A Mute Swan drifts gracefully over to inspect us. He carries his left foot lifted onto his back. The delicate grey tracery over the webbing looks almost reptilian.
Moorhen are the most plentiful of the marsh's waterfowl. Twenty of them have headed out over the adjacent, freshly green, field.
An ancient Black Mulberry stands in front of the soon to be restored hulk of Hatfeild Hall, near another local nature reserve, Stanley Marsh. Mulberries were planted about 200 years ago in a drive to create a British silk industry.
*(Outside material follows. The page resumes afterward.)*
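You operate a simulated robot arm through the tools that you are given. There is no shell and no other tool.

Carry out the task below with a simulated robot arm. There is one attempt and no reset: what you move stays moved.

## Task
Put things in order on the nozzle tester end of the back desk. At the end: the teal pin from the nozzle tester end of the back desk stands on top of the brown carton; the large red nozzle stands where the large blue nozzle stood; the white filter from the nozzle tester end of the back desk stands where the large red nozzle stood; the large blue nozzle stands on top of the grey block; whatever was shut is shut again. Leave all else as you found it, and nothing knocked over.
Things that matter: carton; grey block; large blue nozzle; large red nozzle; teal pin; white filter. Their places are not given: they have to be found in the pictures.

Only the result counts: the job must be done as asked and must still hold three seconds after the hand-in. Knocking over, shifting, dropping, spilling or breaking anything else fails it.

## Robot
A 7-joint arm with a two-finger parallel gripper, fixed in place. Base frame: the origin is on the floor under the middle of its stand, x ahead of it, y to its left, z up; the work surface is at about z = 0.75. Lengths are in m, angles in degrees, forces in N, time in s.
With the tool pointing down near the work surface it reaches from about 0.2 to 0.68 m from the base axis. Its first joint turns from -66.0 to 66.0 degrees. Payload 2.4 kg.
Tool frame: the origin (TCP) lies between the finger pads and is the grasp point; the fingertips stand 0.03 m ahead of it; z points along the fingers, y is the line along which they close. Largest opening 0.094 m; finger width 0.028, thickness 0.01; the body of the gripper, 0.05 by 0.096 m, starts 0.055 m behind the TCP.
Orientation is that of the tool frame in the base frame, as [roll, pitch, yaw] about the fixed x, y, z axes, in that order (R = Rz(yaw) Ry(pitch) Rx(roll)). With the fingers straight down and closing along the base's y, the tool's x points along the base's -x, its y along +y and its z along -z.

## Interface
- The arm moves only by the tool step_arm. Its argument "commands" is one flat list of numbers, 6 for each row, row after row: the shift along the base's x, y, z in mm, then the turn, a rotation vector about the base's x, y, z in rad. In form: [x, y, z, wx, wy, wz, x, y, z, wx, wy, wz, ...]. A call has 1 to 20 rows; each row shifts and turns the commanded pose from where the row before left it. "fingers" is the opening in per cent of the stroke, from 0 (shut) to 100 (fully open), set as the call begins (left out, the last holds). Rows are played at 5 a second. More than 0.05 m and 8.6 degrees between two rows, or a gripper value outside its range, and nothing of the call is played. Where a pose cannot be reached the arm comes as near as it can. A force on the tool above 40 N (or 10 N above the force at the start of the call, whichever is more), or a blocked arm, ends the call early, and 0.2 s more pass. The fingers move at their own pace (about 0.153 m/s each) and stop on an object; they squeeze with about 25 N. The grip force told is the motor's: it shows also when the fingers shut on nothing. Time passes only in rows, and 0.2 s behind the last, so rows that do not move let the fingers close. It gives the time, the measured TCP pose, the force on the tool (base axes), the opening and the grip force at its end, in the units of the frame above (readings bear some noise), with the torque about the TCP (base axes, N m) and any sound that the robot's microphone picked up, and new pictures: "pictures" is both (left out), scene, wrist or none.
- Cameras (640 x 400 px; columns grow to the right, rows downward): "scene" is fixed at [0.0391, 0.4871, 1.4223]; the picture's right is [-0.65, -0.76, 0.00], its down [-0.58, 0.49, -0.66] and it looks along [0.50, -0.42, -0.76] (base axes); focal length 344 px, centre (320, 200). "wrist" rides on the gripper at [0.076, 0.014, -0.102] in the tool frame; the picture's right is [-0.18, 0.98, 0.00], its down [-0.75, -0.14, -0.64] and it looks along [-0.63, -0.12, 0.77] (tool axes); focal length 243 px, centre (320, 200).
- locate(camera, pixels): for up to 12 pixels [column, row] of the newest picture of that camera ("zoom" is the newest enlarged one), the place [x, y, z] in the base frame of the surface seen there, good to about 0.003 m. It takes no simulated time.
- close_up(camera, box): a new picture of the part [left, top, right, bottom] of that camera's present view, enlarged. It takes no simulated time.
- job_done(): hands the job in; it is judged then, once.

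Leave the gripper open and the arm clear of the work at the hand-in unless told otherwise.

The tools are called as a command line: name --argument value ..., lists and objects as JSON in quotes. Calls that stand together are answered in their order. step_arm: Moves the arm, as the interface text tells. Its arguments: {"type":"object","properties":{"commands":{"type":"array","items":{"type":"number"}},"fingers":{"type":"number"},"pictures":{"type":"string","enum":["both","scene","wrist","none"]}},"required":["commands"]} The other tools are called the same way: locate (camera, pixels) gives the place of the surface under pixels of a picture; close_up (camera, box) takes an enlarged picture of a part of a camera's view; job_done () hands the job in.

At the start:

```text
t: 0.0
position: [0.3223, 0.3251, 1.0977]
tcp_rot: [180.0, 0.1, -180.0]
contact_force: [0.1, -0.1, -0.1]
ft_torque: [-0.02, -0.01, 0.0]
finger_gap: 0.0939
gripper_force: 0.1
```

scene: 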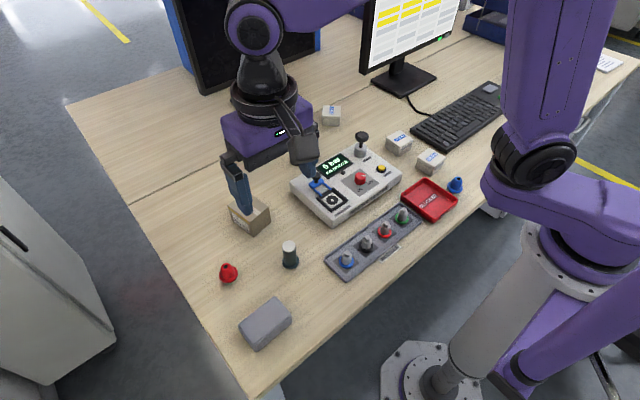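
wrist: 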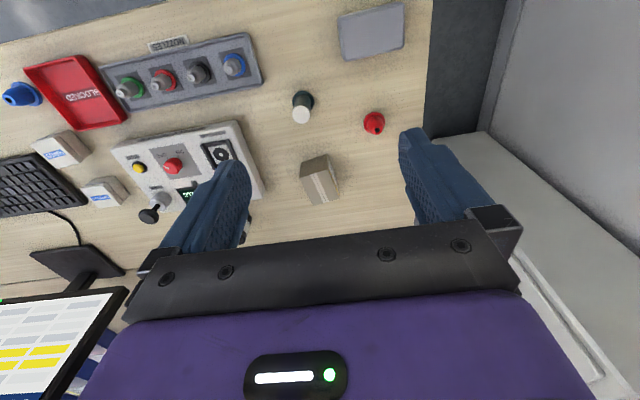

Unfortunately the leaves of the Black variety are not a suitable food for the silkworm larvae.
Three old Hornbeams at the edge of the old grounds, beyond the Hall, have bark with a twisted pattern like the skin of a dinosaur.
One ivy-covered tree (a sycamore?) has reached the end of its life. 'Was that the woodpecker tree?' a dogwalker asks the golf course groundsman.
Out on the course thousands of whips (young saplings) have been planted, but, until they become established, the scene resembles a post glacial landscape, with little drumlins and kettle hole ponds created to add challenge and visual appeal for the players.
Twenty Fieldfare by the river. In the low, bright sunlight they become designer thrushes, taking the traditional spotty theme and developing it with patches of warm grey and darker bands.
This morning, the rain-lashed car park of 'Toys'R'Us' was enlivened by the mincing gait of a Pied Wagtail.